Early Days

Sid Ferenc, a former vice president of finance at Newsweek, started Applied in the San Francisco Bay Area in 1994 with Steven Menzies, a math whiz with a degree from Columbia University. Small companies would hire them to arrange workers’ compensation coverage and handle payroll and tax reporting.

Eventually, they purchased a company to provide insurance directly. By bundling policies with a service that sent paychecks to workers, Applied got direct access to payroll information, a key component to pricing coverage.

Buffett warmed to the business after a top lieutenant, Ajit Jain, wrote a reinsurance policy for Applied, taking on some of the company’s revenue and risk. In 2006, Berkshire bought 85 percent of the insurer, which by then had moved most of its operations to Buffett’s hometown of Omaha, Nebraska. The sale price wasn’t disclosed, but Menzies later said in a legal filing that he received more than $60 million. He and Ferenc “started on a shoestring only 12 years ago,” Buffett wrote in a 2006 letter to investors, “and it will be fun to see what they can accomplish with Berkshire’s backing.”

Even then, there were signs Applied didn’t always play in the center of the court. In 2004, California said the company owed $27 million for evading state unemployment taxes. Applied fought the matter in court and lost. Ferenc and Menzies declined to comment for this story.

Loss Sensitive

Around the time Berkshire bought a controlling stake, Applied introduced new products. Big employers already could buy workers’ comp coverage in which premiums were adjusted based on actual claims. Such so-called loss-sensitive plans could save money if an employer operated without major accidents, but they could be pricey to set up and so complex that they were better-suited for sophisticated businesses with resources to handle the expense if claims piled up. That’s why some states have been reluctant to let insurers sell certain types of loss-sensitive coverage to small firms.

Menzies and other Applied executives devised and patented a workaround. It started with a workers’ comp policy that was filed with state regulators and looked like what most small businesses buy. The math on these kinds of fixed-cost plans is usually simple and standardized. States say what factors can be used to determine premiums and set rates insurers can charge for different types of work. Those rates are then multiplied by a company’s payroll.

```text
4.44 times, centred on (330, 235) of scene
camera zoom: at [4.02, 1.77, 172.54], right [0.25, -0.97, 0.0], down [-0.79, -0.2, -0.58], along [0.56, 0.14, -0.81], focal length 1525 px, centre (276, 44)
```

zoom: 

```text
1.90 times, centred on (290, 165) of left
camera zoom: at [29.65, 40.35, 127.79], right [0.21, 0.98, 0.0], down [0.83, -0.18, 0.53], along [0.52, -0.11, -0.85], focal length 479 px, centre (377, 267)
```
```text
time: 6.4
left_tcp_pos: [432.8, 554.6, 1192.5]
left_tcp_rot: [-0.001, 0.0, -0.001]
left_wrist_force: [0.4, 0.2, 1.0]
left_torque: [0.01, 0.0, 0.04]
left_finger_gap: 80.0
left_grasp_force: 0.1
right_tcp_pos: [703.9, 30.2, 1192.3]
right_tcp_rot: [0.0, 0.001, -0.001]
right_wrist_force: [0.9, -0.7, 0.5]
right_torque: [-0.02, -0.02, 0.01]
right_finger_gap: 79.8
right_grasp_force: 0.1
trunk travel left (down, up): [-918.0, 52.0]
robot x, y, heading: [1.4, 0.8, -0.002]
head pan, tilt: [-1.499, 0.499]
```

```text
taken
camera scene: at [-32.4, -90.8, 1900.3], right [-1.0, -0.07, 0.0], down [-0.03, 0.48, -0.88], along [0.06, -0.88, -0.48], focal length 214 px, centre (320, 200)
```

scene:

Applied added a layer of complexity with what the insurer called a “profit-sharing plan,” according to sales documents and court records. Employers were required to fund an account that would reinsure, or backstop, a portion of Applied’s losses. If the business didn’t have any claims, the plan would deliver substantial savings over the basic policy. But, if there were injuries, the cost would climb, up to a guaranteed maximum.

Just how much had to be held in the account, and what the final bill would be, was governed by a dense legal document. Business owners and their brokers had to make sense of “loss development” and “exposure group” factors, as well as terms like “cession point,” “loss pick containment amount” and “run-off term.” Customers and their brokers often saw the agreement only toward the end of the sign-up process, according to court records.